This month, the U.S. Army War College released Can Russia Reform: Economic, Political and Military Perspectives, an anthology published by the college's Strategic Studies Institute and edited by Stephen Blank, a professor at the college. Mark Galeotti, a professor at New York University and a long-time analyst of Russia's military and security forces, contributed a chapter on reforming the Russian Army. Corruption, poor leadership, outmoded policies, and Russia's impoverishment after the collapse of the Soviet Union, Galeotti suggests, has reduced the once-mighty Russian fighting force to an ineffective mob. In 2007, President Vladimir Putin moved Anatoly Serdyukov, then the government's chief tax collector, to the Defense Ministry, with a mandate to fix the army -- a task Serdyukov's numerous predecessors had failed to accomplish. Facing monumental bureaucratic obstacles, Serdyukov's struggle to reform the service has only begun. Whether he ultimately succeeds will have implications for Russia's neighbors, the future of nuclear arms control, and the assertiveness of Putin's foreign policy.

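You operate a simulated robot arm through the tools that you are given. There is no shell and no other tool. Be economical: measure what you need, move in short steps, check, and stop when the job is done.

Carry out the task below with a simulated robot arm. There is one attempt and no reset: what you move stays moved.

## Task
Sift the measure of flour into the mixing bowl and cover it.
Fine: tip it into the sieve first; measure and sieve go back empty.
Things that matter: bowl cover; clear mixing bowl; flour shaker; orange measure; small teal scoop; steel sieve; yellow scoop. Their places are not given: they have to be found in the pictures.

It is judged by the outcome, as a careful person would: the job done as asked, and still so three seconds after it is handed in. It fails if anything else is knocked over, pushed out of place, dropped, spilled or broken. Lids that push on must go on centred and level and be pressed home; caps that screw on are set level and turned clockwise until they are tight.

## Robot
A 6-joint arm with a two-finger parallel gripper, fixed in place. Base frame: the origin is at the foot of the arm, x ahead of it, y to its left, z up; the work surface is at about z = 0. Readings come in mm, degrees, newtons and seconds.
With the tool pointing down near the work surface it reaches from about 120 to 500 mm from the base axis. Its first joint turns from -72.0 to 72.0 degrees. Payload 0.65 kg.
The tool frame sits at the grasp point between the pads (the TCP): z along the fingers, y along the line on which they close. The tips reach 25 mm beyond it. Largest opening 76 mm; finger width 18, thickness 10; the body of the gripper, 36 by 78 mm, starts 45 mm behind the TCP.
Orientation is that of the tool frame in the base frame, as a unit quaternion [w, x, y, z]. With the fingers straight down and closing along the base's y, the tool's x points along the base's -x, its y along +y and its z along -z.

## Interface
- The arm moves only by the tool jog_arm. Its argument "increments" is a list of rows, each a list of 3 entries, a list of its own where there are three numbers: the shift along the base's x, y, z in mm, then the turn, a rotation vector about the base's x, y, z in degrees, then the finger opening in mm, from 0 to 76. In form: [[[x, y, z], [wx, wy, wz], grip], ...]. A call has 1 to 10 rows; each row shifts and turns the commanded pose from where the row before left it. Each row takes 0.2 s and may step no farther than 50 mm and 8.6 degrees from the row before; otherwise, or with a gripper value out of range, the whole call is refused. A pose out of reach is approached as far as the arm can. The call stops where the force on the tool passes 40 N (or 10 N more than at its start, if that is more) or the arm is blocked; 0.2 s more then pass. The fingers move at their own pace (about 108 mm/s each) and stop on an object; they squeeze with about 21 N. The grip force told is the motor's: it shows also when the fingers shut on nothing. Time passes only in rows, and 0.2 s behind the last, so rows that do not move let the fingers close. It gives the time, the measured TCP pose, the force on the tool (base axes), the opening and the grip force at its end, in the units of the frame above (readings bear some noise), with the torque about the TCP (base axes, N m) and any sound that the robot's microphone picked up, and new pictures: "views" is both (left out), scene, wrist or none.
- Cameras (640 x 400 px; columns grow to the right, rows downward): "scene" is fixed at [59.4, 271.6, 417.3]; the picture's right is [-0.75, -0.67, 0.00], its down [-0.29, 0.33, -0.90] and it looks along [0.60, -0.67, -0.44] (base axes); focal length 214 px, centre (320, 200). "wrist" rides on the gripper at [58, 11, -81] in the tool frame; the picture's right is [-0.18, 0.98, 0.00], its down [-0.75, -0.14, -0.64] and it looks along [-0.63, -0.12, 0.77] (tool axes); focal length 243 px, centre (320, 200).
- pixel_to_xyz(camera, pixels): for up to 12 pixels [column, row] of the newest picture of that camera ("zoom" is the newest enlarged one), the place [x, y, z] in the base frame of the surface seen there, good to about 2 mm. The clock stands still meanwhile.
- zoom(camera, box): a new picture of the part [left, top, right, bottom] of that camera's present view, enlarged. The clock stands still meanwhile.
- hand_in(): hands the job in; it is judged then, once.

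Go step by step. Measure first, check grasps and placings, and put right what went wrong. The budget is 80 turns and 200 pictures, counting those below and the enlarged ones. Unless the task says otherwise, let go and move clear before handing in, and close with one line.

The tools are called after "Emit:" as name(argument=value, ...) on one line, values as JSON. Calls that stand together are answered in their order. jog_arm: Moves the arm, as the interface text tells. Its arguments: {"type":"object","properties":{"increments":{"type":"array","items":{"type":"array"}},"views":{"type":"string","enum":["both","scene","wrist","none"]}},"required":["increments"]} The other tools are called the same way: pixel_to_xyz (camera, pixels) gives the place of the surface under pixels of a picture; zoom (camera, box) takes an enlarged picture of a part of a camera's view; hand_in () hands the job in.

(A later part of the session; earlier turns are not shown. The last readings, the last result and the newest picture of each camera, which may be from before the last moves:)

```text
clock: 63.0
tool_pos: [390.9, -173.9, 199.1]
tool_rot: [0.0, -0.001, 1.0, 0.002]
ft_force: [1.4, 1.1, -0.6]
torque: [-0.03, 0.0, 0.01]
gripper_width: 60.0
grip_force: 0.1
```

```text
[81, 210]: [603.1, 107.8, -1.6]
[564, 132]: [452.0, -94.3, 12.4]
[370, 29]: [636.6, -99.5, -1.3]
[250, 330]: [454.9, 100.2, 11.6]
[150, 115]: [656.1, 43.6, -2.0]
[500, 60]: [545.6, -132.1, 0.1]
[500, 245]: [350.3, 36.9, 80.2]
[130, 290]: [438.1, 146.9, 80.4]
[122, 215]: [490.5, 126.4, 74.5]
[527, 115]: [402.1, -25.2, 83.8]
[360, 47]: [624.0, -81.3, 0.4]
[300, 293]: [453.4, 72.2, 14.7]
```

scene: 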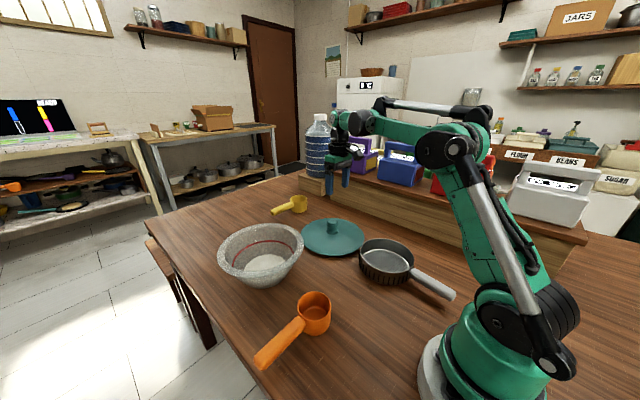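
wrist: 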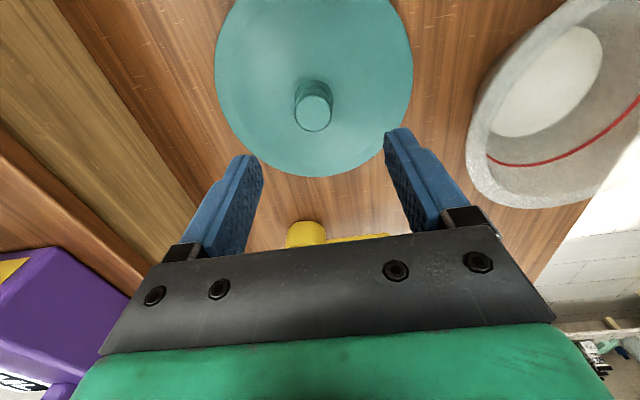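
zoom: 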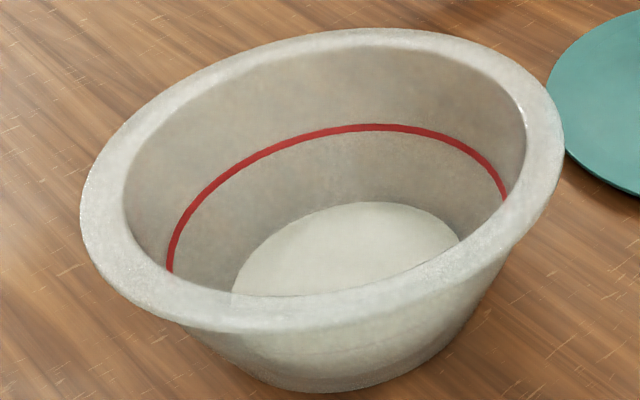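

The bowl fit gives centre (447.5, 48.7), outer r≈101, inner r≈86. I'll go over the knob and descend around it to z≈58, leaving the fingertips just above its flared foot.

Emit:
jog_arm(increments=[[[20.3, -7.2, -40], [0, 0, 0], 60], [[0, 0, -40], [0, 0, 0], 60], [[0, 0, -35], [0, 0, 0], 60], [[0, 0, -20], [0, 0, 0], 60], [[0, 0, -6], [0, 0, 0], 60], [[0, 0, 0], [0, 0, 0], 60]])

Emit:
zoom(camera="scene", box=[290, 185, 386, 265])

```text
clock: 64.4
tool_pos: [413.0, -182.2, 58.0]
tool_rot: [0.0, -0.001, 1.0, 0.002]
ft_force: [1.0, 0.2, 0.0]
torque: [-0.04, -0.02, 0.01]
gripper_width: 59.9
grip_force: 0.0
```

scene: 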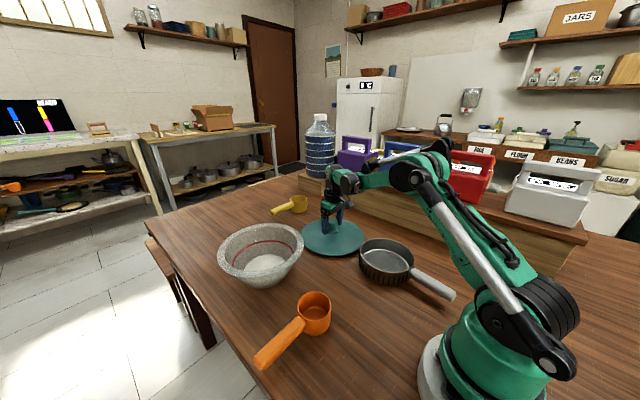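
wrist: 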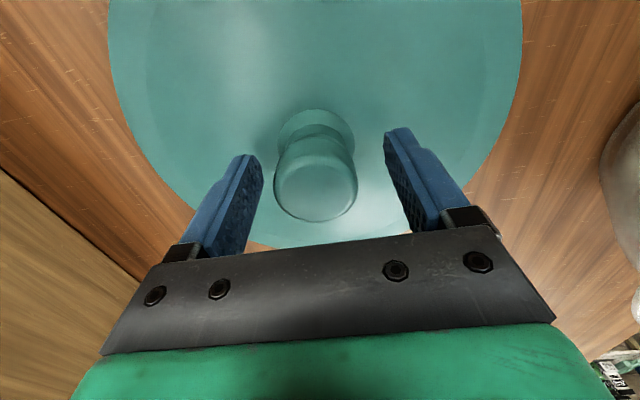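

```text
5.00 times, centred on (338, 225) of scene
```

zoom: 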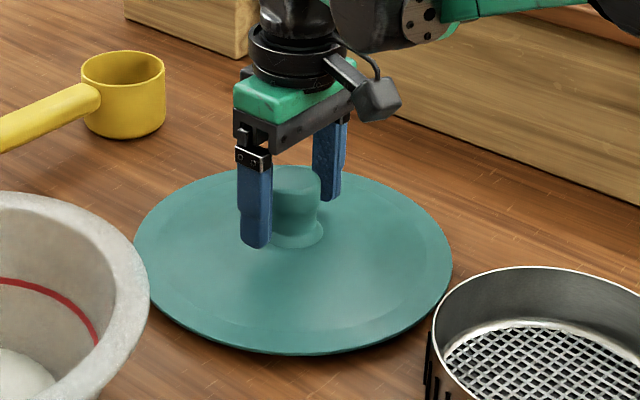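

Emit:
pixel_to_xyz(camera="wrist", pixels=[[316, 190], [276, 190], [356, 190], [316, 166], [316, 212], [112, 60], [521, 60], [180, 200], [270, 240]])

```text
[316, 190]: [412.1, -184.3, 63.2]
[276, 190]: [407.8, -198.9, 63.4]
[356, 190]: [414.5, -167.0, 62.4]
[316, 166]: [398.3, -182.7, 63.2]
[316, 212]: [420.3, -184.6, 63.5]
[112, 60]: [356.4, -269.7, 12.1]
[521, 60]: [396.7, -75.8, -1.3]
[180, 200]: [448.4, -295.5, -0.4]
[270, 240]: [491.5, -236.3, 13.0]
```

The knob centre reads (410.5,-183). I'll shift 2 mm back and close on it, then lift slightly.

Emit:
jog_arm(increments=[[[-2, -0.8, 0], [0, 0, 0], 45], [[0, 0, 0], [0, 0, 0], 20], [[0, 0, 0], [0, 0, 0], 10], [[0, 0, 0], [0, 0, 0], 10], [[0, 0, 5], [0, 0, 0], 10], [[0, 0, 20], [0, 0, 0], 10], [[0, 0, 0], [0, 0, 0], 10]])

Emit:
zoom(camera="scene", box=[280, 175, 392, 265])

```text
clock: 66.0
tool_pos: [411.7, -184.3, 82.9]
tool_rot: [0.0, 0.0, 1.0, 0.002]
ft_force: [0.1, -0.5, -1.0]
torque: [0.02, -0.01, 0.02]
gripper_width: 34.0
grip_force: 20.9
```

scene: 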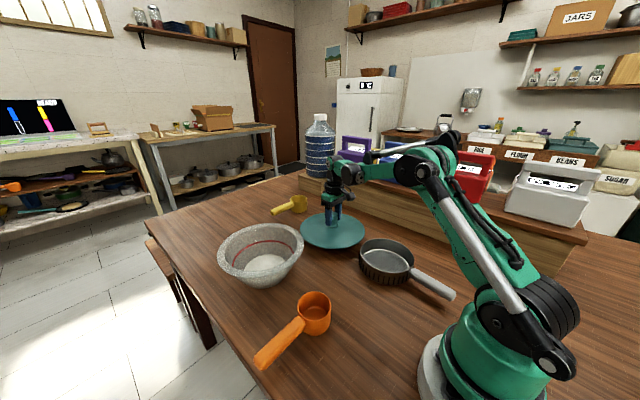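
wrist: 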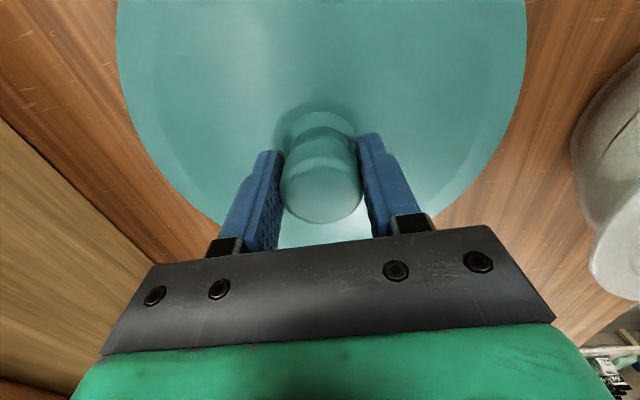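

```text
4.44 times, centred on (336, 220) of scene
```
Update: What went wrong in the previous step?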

If only as a human rights issue, the case for reforming the Russian Army is clear. For decades, conscripts -- nearly always young men whose families can't afford to pay their way out of the draft -- have suffered brutal treatment under the culture of Dedovshchina, a Lord-of-the-Flies tradition under which more senior conscripts deliver regular beatings to the newest recruits for no apparent military purpose. According to Galeotti's research, 80 percent of Russia's soldiers reported being beaten, with 33 percent requiring hospitalization or a medical discharge as a result. Another 20 percent are discharged early due to poor diet or illness from poor sanitation and improper medical care. These are not conditions that support an effective modern army. Under public pressure to scale back the burden of conscription, the enlistment term was reduced from two years to one in 2009, but the result was basic infantrymen being tactically useful for only two months before being discharged.
The punitive raid against Georgia in August 2008, although successful at intimidating Tbilisi, revealed deep flaws in the Russian Army's leadership, command and control, and soldier training, especially compared to Western and emerging Chinese standards. The Georgian skirmish encouraged Serdyukov and Chief of the General Staff Nikolai Makarov to redouble their reform program. Their reforms have a striking resemblance to changes instituted in the West over the past several decades. They include the eventual end of conscription, an all-volunteer army with soldiers employed on long contracts, a professional non-commissioned officer corps, and a nearly 60 percent reduction in the bloated ranks of commissioned officers. Operationally, the army is downshifting from ponderous, inflexible divisions to smaller and more nimble brigades as the basic combat unit -- a shift the U.S. Army made about seven years ago. As U.S. planners have discovered, brigades are easier to deploy and support and give field commanders more options and flexibility. In order to further emphasize the concept of combat-ready quality in place of untrained and ill-equipped quantity, some in the Defense Ministry want to reduce the size of the army over the next ten years from a million soldiers to less than 500,000, which would roughly match the size of the U.S. Army.
In order to push through these reforms, Serdyukov and Makarov have had to go to war against deeply entrenched interests and traditions. Using a murder mystery's template of motive, opportunity, and means, Galeotti considered whether Kremlin leaders have the will and incentives to reform the army, whether they will have the resources, and whether they can overcome the institutional barriers that have stymied past reform efforts.